Continue the page text from where it stops.

— START PAGE TEXT —

Troubleshooting Wireguard VPN on Windows 10, Android and Linux

I have had my share of pain over the compexity / slowness / incompatibilities / vulnerabilities of using Cisco,
To me it seems the primary problem with Wireguard are twofold:

1. Not having enough experience in the community (blog posts, walk-throughs, how-tos etc.) to set up all kinds of arrangements besides the usual site-to-site and cloud VPN jump-host.
2. Clients offer less the adequate error messages that could help with debugging / troubleshooting.
3. Clients across platforms are not consistent.

I am writing this for two reasons:

• helping fellow users with similar situations
• and to give feedback to the developers (will try to figure there to submit reports and which of the issues are known already).

Things to fix / disambiguate / document in the various WireGuard components:

1. The Android client does not have the nice log viewer that is part of the Windows client - and that helped me to see what is (not) happening)

— END PAGE TEXT —
— START PROVIDED MATERIAL —

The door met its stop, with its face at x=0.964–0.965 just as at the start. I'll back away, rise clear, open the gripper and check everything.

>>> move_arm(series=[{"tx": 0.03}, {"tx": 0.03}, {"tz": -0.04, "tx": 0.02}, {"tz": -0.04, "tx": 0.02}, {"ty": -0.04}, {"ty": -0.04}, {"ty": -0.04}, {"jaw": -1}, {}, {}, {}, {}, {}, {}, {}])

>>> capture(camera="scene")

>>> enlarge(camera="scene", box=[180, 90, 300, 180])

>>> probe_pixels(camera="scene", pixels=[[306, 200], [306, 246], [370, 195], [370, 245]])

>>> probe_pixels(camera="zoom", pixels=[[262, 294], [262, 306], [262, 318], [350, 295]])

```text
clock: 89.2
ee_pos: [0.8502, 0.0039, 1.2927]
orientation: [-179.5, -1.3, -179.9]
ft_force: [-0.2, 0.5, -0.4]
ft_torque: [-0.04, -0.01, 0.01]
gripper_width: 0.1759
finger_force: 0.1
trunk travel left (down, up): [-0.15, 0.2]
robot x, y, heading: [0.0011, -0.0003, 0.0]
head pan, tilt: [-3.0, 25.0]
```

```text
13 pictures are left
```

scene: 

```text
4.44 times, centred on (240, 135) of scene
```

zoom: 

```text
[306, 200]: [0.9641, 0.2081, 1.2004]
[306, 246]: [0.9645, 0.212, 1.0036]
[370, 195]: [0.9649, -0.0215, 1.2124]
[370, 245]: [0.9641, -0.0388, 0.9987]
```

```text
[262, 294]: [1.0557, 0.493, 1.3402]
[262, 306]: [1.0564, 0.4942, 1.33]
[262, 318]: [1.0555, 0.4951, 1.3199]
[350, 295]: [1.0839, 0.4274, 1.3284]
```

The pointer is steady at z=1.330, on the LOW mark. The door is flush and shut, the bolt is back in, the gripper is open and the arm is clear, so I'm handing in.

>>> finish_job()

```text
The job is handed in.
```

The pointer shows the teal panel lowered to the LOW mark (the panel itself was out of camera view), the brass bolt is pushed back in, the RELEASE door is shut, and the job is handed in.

— END PROVIDED MATERIAL —

» **IN RESPONSE**:
2. You can export the  log form the Android client is full of UI related Java messages, unlike the clean log of the Windows client - it really makes it very hard to comprehend what is going on.
3. The Android client just disappears after a while (even with the PersistentKeepalive set to 25), so suddenly the VPN protection disappears without any notification. This did not happen to the OpenVPN Android client, so probably just have to tell Android not to evict / suspend the VPN software somehow.
4. The error message "bad address" (Android client, creating configuration from scratch) is misleading or not informative enough: got it for example for 192.168.1.1/24 (should be /32 or 192.168.1.0/24) - could correct it automatically or at least be more informative telling you what is wrong.
5. It is hard to figure where Wireguard is logging on linux with systemd.
   Is it logging at all?
   - Could not find any trace of the failed connection attempts, so it was really hard to tell, if my DNS, my port forwarding or my Wireguard config is wrong (was the latter).
   - Could not find messages about 192.168.1.2/24 being inaccessible (overridden) if there is a 192.168.1.3/24 peer afterwards, so have to use /32 peers even if the server interface address is communicating on a 192.168.1.1/24 address with both of the clients.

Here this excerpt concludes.